Sneak preview as Tarantino comes to town
The American director Quentin Tarantino was in London last night for a lecture and preview screening of his new film, Jackie Brown, at the National Film Theatre.
The film opens in the UK on 20 March. Since opening in America on Christmas Day it has been garnering rave reviews.
The film, which is based on the Elmore Leonard caper novel Rum Punch, is less highly stylised than Tarantino's previous films, Reservoir Dogs and Pulp Fiction, and plays fewer games with time and shifts of perspective.

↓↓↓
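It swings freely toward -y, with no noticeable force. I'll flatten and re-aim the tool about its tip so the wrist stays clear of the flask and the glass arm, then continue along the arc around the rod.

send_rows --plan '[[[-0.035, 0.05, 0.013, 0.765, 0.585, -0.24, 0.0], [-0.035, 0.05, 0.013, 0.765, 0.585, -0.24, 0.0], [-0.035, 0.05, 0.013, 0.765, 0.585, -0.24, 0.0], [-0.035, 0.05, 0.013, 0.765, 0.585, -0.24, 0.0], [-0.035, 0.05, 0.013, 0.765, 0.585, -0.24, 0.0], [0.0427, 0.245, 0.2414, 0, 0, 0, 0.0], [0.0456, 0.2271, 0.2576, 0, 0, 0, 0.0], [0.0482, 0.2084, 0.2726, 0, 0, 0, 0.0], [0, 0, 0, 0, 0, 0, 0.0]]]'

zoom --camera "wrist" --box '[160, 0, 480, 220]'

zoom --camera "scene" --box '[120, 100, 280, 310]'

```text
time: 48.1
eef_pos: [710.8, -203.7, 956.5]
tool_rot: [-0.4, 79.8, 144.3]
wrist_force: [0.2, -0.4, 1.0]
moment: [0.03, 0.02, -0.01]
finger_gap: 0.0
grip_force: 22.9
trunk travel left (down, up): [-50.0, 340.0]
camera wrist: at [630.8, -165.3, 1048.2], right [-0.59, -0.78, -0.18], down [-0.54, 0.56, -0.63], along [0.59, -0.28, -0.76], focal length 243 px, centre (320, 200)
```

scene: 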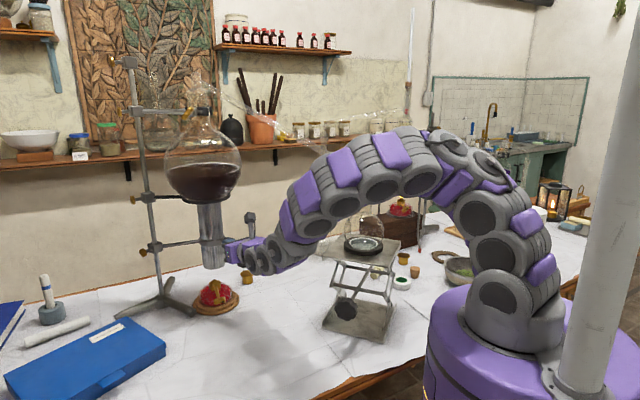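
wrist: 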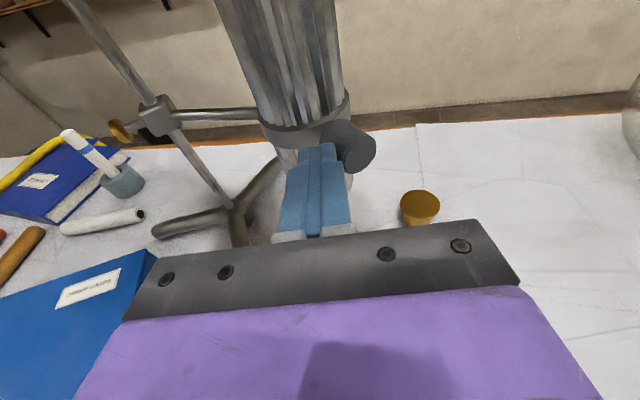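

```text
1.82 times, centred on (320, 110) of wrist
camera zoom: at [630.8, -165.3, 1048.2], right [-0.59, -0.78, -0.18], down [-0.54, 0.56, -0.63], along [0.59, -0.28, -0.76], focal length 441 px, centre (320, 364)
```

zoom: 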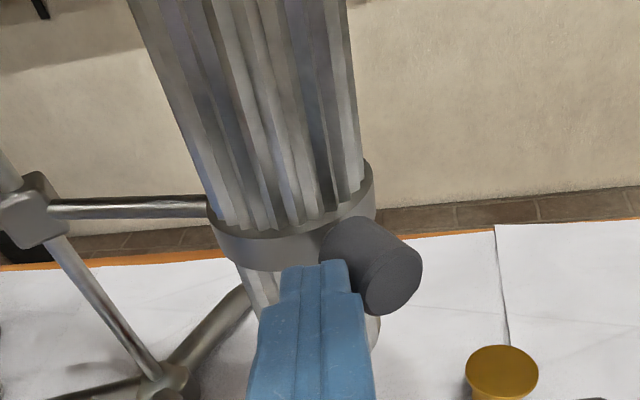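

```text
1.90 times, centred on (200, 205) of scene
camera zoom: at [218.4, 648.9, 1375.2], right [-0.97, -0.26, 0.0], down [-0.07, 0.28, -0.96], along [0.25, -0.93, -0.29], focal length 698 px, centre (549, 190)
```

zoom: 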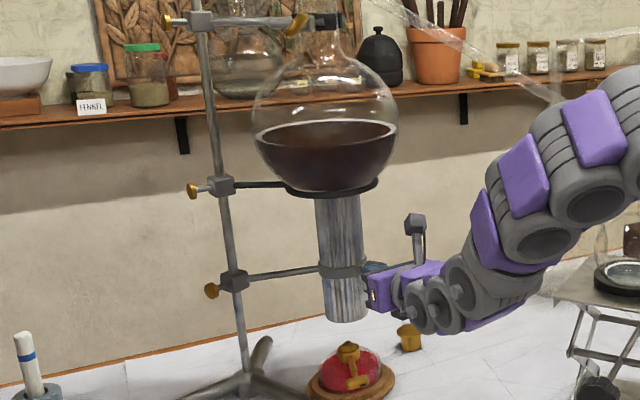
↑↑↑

But it retains his trademark dialogue, both arcane and wildly profane, despite containing much less violence. The film is set in present-day Los Angeles but carries with it a strong whiff of the Seventies, in particular the music and attitude, and in Pam Grier, a star of the Seventies Blaxploitation genre.
Grier, 48, who had been reduced to television roles before being rescued - like John Travolta - by Tarantino, blows co-stars like Robert De Niro, Samuel L Jackson, Bridget Fonda and Michael Keaton off the screen with her serene portrayal of the title role.
Jackie Brown is a fading stewardess in her forties who refuses to be beaten by a plot that contains bank robbers, arms dealers, federal agents, stoned surfer chicks and a cynical bail bondsman who falls in love with her.